L’étendue des compétences domaniales
 
         La Regia Camera de Conti de Turin présente de nombreuses similitudes avec ses homologues françaises, les chambres des comptes, celle de Paris comme celles de province. Comme elles, elle exerce une triple compétence : elle enregistre tous les textes ayant une incidence financière que ce soit en matière domaniale ou fiscale ; elle est gardienne du Domaine de la Couronne, conserve les titres et contrôle les aliénations ; elle vérifie et arrête les comptes publics. Comme elles, la Regia Camera est « souveraine », c’est-à-dire que ses arrêts sont insusceptibles d’appel. Enfin, comme elles, elle exerce plusieurs de ses compétences concurremment avec les cours souveraines générales, les sénats, mais également le Consulat de mer de Nice.
 
La définition du Domaine
 
         Là s’arrête le parallèle institutionnel. La Regia Camera de Conti de Turin, à la différence des chambres des comptes françaises, occupe dans les Etats de la Maison de Savoie une place centrale.
         Elle est d’abord, à partir de 1720, cour unique pour l’ensemble de ces Etats, tant di qua que di là dei monti. Jusqu’à cette date la Chambre des Comptes de Chambéry a exercé pour la Savoie l’ensemble des compétences. Ses réticences, et parfois ses résistances, au pouvoir ducal, sa constance à défendre le particularisme savoyard ont conduit Turin d’abord à en limiter les pouvoirs puis à en concevoir la suppression. Victor Amédée II, fort de ses succès diplomatiques au traité d’Utrecht, supprime en 1719 la Chambre des Comptes de Savoie et étend la compétence de la Regia Camera à l’ensemble de ses Etats[1].
         Ensuite, ses magistrats, comme ceux des autres cours, sont de zélés et fidèles défenseurs des droits de la Couronne. L’absence de vénalité des charges y est évidemment pour beaucoup. Les magistrats sont ainsi appelés à exercer leurs fonctions dans différentes cours de façon temporaire. L’esprit de corps, propre aux cours françaises, n’y est pas développé, et le jeu des carrières réduit considérablement les risques de cloisonnement juridictionnel. Les querelles de préséance et, plus grave, les conflits de compétence, qui émaillent l’histoire des cours françaises apparaissent ici très estompés[2].

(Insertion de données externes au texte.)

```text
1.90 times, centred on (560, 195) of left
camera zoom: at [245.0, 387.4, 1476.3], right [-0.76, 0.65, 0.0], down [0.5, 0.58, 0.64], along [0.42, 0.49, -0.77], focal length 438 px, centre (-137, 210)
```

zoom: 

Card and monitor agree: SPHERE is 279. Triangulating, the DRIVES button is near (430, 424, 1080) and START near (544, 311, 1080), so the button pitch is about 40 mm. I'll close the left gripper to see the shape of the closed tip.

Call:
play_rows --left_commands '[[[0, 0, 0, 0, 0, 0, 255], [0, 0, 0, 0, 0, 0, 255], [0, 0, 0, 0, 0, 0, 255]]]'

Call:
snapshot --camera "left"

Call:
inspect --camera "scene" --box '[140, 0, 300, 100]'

         Enfin la Regia Camera dispose par rapport à ses homologues françaises et en particulier la Chambre des Comptes de Paris, de pouvoirs nettement plus étendus en matière domaniale, aussi bien en ce qui concerne le champ de la domanialité que la compétence juridictionnelle. Ces deux questions doivent être précisées.
         Sur le premier point le droit français distingue dès le Moyen Age les biens in domanio et les biens in feodo[3]. « La qualification domaniale ne s’applique véritablement qu’en l’absence de tout démembrement juridique »[4]. Cela suppose qu’entre le roi et ses possessions ne s’interpose aucune autorité ; or le lien féodal médiatise cette relation ; le roi n’a plus la disposition du bien même si les fiefs concédés peuvent toujours faire retour au domaine proprement dit.
         Ces deux ensembles, domanialité et féodalité, évoluent alors de façon différente : le premier est marqué par la consolidation progressive, et souvent hésitante, des principes d’inaliénabilité et d’imprescriptibilité. L’édit de Moulins de 1566 en est l’affirmation la plus connue. Le second au contraire se trouve très tôt altéré par l’application de règles patrimoniales qui rapprochent le fief de l’alleu, en particulier en matière de divisibilité et d’aliénabilité. « Feudum est benevola, libera et perpetua concessio »[5]. La formule de Dumoulin marque l’ensemble de la doctrine féodale française du XVIe au XVIIIe siècle[6]. On a oublié, comme le précise Hervé dans son Traité des matières féodales et censuelles, que « les premiers fiefs n’étaient qu’à temps »[7].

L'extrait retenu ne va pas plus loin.